Strong messages from previous G8s have already accelerated the UNFCCC process in the previous three years. Ayukawa wants Fukuda and U.S. President George W. Bush to consider the urgency of climate change because there is little time left to address its dangerous impacts. "To show leadership, the two countries, as two rich nations, should promise to commit to deep cuts of greenhouse gases now, not later," she said.

Still, Ayukawa sees little hope regarding climate change. "Japan and the U.S. are against strong commitments in the near-term, against a mid-term goal for 2020, and because of this, the developing countries are opposing any agreements on a longer-term vision of halving the global emission by 2050," she says, stressing that, "there may be no agreement made at this year’s G8."
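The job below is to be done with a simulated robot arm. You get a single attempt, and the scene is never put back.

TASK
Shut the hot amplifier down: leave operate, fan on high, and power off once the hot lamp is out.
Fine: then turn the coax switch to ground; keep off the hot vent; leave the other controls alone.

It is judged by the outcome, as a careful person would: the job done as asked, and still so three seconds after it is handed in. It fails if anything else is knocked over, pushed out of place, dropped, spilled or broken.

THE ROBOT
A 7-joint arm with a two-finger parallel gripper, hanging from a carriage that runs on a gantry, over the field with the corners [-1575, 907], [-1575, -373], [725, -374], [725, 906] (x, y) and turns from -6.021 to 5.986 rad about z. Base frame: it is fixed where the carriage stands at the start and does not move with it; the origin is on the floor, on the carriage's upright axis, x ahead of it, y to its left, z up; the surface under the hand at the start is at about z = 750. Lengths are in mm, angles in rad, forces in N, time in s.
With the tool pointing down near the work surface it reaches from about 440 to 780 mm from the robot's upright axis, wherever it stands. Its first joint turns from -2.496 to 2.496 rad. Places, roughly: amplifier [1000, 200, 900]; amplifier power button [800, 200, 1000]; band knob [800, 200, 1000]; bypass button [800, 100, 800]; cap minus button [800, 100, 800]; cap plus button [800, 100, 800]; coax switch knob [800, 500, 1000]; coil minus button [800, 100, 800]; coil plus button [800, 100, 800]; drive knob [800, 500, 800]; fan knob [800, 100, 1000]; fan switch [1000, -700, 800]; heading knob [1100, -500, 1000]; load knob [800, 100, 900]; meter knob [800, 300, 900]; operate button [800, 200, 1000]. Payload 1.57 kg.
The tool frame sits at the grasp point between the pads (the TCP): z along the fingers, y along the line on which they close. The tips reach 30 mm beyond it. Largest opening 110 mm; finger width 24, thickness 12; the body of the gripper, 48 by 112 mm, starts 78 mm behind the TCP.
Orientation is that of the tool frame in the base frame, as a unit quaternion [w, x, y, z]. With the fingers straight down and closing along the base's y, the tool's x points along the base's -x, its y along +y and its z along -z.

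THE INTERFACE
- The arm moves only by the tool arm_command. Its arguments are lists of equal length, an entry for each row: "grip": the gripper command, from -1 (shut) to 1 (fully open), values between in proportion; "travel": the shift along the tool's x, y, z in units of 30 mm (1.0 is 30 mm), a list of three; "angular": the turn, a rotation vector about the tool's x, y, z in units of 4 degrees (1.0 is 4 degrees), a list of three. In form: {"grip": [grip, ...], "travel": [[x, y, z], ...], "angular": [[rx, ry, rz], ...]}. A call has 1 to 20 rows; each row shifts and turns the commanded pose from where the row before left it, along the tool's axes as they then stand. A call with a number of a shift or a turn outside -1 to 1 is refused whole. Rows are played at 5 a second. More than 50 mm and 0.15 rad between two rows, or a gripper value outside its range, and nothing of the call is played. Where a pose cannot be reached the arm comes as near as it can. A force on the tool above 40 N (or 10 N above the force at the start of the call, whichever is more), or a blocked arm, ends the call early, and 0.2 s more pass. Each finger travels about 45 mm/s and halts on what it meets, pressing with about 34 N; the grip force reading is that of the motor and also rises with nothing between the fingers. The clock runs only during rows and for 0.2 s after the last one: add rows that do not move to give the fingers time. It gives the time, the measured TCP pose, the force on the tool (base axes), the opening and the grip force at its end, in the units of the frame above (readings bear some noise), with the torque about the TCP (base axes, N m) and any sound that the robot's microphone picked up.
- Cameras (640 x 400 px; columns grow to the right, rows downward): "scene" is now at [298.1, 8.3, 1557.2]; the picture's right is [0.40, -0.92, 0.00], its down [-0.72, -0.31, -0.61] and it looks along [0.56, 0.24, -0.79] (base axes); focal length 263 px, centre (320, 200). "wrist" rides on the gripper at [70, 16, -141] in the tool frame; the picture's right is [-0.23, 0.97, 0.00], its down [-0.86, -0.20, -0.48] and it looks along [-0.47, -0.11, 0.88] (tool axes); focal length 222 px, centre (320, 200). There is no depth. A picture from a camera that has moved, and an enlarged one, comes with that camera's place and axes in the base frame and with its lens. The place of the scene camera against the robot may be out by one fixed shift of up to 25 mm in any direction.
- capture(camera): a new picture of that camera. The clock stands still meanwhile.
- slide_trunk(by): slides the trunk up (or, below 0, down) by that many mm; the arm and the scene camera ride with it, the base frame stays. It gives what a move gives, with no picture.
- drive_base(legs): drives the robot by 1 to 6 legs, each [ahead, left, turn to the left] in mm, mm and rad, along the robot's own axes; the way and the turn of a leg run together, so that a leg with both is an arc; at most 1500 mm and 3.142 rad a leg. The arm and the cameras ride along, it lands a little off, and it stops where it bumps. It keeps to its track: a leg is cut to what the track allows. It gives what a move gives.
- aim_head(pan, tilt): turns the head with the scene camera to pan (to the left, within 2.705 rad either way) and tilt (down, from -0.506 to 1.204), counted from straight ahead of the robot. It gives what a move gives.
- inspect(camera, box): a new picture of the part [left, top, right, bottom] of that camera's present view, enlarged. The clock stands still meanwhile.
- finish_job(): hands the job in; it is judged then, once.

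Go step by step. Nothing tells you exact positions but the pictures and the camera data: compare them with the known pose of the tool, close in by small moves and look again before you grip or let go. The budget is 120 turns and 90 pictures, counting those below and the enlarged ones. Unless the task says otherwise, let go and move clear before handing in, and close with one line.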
However, Fukuda wants an agreement reached at the summit and environmental issues are his top priority. "He wants an international policy to promote Japanese leadership on environmental issues, post Kyoto Protocol," says Weston Konishi, Council of Foreign Relations Hitachi Fellow in Japan.

Fukuda also wants to use the G8 to showcase his leadership on the world stage arm-in-arm with leaders of the other major nations, according to Konishi. "He’s hoping that this will help boost his image at home, at a time when he is trying to improve his public support rate." Fukuda’s approval rating stands at 25 percent, according to a Kyodo News opinion poll.

There has also been speculation that Fukuda might dissolve the lower house of the Diet and call a general election after the Summit. It is not certain if the Summit will give Fukuda enough of a ratings boost to provide a clear advantage in an election, according to Konishi.

If this round of the Summit is anything like previous ones, then it is likely to have the same outcome: that is, a big to do about nothing.